[Start SUPPLIED MATERIAL]
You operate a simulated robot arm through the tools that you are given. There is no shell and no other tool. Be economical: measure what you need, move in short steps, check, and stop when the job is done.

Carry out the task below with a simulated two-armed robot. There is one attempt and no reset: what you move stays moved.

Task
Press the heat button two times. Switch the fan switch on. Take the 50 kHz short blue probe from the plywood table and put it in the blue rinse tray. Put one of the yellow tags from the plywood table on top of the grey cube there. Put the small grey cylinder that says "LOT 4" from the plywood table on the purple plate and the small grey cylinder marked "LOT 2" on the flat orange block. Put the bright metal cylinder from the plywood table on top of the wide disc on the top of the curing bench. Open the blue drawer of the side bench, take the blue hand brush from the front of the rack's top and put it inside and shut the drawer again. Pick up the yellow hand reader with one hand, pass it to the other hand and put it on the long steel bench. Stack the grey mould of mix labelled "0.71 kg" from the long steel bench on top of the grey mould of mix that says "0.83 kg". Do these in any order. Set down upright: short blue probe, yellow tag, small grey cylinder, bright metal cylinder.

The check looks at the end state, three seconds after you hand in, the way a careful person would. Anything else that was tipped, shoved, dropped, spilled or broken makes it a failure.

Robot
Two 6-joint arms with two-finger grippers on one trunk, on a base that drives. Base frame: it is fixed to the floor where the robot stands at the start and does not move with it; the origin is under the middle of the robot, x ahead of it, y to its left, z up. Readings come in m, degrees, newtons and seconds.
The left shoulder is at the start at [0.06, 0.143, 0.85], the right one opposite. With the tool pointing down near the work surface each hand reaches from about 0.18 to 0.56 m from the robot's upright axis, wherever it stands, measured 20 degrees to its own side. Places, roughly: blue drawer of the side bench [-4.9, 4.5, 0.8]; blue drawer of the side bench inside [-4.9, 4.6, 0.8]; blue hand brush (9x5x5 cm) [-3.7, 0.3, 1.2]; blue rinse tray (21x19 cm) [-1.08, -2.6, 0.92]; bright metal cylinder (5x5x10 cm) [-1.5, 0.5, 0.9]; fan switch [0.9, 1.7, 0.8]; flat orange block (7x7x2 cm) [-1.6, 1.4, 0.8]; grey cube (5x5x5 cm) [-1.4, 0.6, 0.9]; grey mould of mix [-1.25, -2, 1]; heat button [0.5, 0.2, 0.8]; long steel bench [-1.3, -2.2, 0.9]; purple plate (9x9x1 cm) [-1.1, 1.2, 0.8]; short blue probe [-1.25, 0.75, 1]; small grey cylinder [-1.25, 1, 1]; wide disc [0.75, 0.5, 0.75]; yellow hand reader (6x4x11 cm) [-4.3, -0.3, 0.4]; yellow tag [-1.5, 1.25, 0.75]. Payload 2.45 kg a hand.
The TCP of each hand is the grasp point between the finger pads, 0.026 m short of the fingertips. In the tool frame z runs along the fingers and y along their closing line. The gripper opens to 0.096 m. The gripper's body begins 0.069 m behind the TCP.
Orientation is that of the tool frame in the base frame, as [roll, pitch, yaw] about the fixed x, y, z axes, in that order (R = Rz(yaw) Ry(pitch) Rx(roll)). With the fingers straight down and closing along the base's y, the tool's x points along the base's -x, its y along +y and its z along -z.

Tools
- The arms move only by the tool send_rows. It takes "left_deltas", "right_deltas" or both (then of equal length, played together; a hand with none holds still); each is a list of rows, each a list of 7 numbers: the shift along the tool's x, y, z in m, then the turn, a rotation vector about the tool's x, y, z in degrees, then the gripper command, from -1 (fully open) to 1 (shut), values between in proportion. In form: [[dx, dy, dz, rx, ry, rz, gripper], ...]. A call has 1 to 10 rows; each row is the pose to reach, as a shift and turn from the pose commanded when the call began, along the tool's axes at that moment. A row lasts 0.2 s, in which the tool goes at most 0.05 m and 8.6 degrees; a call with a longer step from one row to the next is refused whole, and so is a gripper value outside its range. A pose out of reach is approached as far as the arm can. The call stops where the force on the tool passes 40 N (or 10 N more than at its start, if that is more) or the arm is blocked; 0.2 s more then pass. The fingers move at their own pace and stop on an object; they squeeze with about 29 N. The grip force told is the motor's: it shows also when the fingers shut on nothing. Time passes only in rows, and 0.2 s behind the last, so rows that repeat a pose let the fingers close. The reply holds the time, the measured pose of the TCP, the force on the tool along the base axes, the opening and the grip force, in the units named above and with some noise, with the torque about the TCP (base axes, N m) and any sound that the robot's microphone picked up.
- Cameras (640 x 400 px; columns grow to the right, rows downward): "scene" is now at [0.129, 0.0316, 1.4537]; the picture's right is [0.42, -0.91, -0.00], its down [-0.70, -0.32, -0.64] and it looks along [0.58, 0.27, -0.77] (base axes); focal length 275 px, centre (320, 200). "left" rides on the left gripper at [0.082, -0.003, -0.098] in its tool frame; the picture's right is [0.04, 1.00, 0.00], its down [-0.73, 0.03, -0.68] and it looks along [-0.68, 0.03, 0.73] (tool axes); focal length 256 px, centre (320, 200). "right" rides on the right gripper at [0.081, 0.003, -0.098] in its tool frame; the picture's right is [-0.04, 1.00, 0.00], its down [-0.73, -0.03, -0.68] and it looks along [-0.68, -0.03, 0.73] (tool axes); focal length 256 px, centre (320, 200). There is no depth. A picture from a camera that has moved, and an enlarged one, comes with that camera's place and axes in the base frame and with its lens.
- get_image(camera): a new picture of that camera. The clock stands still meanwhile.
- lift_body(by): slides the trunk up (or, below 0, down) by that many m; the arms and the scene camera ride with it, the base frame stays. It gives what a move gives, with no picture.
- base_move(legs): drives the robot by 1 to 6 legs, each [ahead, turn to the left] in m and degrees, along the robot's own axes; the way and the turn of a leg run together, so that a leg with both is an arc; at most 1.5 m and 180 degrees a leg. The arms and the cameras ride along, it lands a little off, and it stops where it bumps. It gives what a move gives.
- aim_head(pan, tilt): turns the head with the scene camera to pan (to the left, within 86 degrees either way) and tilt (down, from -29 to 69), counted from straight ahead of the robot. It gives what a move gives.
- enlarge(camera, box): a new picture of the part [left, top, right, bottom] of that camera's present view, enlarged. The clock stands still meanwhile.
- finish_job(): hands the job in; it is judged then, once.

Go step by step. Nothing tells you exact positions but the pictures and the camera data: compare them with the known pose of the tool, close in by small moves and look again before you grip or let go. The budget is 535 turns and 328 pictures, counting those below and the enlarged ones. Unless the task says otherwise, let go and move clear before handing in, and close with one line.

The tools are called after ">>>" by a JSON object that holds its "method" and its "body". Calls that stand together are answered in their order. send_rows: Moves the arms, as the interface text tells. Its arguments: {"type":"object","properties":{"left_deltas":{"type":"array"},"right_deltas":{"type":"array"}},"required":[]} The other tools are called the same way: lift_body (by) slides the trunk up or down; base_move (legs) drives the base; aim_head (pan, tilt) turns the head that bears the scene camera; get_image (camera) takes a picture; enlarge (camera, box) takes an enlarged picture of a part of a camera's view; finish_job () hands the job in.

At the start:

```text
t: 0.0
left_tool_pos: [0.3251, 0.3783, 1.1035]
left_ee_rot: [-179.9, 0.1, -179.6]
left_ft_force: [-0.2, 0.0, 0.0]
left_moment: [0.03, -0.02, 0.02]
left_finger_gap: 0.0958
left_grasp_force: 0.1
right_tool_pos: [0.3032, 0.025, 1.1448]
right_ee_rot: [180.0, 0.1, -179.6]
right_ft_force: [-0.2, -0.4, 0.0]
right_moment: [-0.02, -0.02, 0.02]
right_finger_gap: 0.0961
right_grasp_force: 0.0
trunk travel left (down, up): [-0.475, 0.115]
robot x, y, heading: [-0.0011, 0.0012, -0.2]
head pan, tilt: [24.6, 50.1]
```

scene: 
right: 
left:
[End SUPPLIED MATERIAL]
- **WRITTEN REQUEST**
Show every line that contains the word "stays".

- **WRITTEN SOLUTION**
Carry out the task below with a simulated two-armed robot. There is one attempt and no reset: what you move stays moved.
- lift_body(by): slides the trunk up (or, below 0, down) by that many m; the arms and the scene camera ride with it, the base frame stays. It gives what a move gives, with no picture.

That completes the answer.